Our research is broadly classified into three categories: animal communication, behavioral drive, and axes of divergence.
One of the most striking features of Anolis lizards is the diversity of their displays, including head-bobs and dewlap displays (i.e., coloration and pattern), which are often given as part of courtship displays. Such a rich repertoire of visual signals provides fertile ground for addressing questions in communication. One hypothesis is that the existence of these visual signals has promoted speciation and may play a role in the extensive radiation of the group. Currently, we are addressing several questions, including: A) What mechanism(s) shape(s) the evolution of visual displays (i.e., dewlap color and bob patterns)? B) Is divergence in species recognition an effective barrier to gene-flow? C) How plastic are head-bob displays?
Behavior is often viewed as an important driver of evolutionary change. The idea is that changes in behavior can allow animals to exploit new habitats, and that those changes can favor changes in morphological, physiological and/or behavioral traits. As part of a long-term study looking at the effect of predation pressure on behavioral traits, we are investigating if changes in behavior (e.g., habitat selection, activity pattern, and social displays) can drive changes in morphological traits and thus ability of the lizards to exploit different habitats.
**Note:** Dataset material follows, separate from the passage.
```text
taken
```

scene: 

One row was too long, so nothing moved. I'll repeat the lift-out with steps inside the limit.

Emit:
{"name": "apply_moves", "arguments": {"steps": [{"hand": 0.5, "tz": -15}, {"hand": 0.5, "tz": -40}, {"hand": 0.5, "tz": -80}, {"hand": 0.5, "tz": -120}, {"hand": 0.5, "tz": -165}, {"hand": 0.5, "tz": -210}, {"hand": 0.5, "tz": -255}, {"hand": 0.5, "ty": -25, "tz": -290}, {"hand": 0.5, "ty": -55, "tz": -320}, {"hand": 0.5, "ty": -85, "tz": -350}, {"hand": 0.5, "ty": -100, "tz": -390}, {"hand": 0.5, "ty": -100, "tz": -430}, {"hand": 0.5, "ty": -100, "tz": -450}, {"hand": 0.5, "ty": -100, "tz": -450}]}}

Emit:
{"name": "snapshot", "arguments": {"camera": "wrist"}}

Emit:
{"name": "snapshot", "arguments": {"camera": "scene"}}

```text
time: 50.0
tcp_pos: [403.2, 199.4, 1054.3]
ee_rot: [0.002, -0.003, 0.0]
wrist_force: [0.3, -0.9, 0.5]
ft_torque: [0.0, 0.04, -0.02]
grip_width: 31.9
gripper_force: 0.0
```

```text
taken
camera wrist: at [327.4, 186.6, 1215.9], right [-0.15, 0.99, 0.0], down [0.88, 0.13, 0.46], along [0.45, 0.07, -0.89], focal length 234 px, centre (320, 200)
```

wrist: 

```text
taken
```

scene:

Another component of behavioral drive addresses the ability of species to deal with novel environments and how this ability can be limited by the cognitive ability of the species. Under this scenario, interspecific differences in cognitive abilities can reflect differences in life history traits, neuroanatomy and behavioral plasticity. Anolis is an ideal subject for neuroecological study as it provides a unique opportunity to evaluate the possible interactions between life-history traits, ecological variables and cognition in closely-related species. Currently we are addressing several questions, including: A) Is there a correlation between habitat complexity and neuroanatomy? B) Are species living in more complex habitats better able to solve novel problems?
Axes of divergence
It is well documented that the adaptive radiation of anoles in the West Indies is the product of independent evolutionary events on each of the islands. Furthermore, each of the islands has a similar set of “ecomorphs” — species that have similar morphology and behavior — which live in similar habitats. Interestingly, multiple species of the same ecomorph can be found on any given islands. This observation suggests that although divergence in morphology is an axis of the anole radiation, divergence along this axis is not sufficient to account for the species richness found in the genus. We are currently evaluating two other possible axes. First, we are evaluating the possibility that divergence in spectral properties of the dewlap is a by-product of selection for efficacy of communication under distinct ecological conditions (i.e., communication axis). Second, we are investigating the possibility that divergence in physiology, particularly thermal biology, is another axis of the anole radiation. We are conducting both population and species level studies to address these possibilities.